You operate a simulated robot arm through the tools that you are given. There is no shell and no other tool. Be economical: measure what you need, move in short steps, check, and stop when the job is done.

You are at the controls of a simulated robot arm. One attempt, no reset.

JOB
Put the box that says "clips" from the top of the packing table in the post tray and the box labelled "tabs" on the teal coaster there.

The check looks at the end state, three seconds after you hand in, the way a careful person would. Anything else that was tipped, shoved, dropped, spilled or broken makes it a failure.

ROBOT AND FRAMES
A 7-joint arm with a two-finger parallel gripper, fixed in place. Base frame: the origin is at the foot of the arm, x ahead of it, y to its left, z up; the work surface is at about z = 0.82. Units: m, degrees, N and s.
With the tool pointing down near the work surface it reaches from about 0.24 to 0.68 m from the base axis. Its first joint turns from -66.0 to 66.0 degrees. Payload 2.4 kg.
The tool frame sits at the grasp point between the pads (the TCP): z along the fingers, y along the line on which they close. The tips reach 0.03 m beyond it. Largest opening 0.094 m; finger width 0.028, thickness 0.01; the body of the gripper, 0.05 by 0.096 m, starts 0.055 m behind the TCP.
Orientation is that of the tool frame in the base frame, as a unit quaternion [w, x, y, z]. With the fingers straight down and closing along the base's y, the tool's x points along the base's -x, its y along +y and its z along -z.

THE TASK ::
Return every line above in which the string "from" occurs.

ANSWER TO THIS EXERCISE ::
Put the box that says "clips" from the top of the packing table in the post tray and the box labelled "tabs" on the teal coaster there.
With the tool pointing down near the work surface it reaches from about 0.24 to 0.68 m from the base axis. Its first joint turns from -66.0 to 66.0 degrees. Payload 2.4 kg.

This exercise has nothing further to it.